Several former Obama administration officials said that when Clinton was secretary of state, she was by far the most aggressive and outspoken U.S. official when it came to countering Putin's efforts to consolidate his power domestically, and to expand his sphere of influence in the region and beyond. And when she left government, they say, Clinton became even more combative, going so far as to liken Putin to Hitler in 2014 for his annexation of part of Ukraine. The remark offended not just Putin but the Russian public.
Clinton was already a critic of Putin during her seven years in the Senate, where she was a member of the Armed Services Committee. In 2008, she made headlines for publicly doubting that then-President George W. Bush had gotten a sense of Putin's soul because as a former KGB agent he probably didn't have one.
By the time she became Secretary of State in 2009, U.S-Russia relations were especially tense, given Putin's invasion of the neighboring Republic of Georgia. The new administration launched a "reset" aimed at improving the bilateral relationship with Clinton as one of its leaders.

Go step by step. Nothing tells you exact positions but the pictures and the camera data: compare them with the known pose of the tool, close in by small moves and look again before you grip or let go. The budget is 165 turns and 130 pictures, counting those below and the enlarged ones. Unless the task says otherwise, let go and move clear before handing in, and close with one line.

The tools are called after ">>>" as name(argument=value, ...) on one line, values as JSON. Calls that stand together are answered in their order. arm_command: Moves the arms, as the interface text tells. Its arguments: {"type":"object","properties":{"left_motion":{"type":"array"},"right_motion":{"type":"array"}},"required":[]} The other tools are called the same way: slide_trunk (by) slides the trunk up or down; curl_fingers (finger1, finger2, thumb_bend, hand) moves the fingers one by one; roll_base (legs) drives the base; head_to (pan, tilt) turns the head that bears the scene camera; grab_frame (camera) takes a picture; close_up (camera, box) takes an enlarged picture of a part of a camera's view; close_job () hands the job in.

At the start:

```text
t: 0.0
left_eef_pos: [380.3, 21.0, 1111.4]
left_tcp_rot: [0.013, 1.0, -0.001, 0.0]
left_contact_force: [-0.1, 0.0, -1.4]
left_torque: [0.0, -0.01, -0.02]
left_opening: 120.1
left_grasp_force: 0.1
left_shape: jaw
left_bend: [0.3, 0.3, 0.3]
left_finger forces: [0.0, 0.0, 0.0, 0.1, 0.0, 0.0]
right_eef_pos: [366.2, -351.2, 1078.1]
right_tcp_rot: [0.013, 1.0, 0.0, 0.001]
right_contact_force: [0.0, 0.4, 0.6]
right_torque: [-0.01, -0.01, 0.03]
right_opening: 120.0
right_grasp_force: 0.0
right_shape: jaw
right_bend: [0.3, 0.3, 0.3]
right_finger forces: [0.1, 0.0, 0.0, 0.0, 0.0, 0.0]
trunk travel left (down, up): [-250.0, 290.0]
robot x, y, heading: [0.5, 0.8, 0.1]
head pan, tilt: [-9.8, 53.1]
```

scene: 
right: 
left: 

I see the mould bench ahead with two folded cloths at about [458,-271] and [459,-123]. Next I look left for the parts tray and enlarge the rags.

But from the start she was especially suspicious of Putin, and vocal about it.
"She was always the tougher voice within our administration on Russia. "Even my colleagues at the White House would agree with that," said McFaul, the top National Security Council official on Russia from 2009 until he left for Moscow as ambassador. He described numerous occasions where top Russian officials, and a "pissed off" Putin himself, would rail against Clinton both publicly and privately.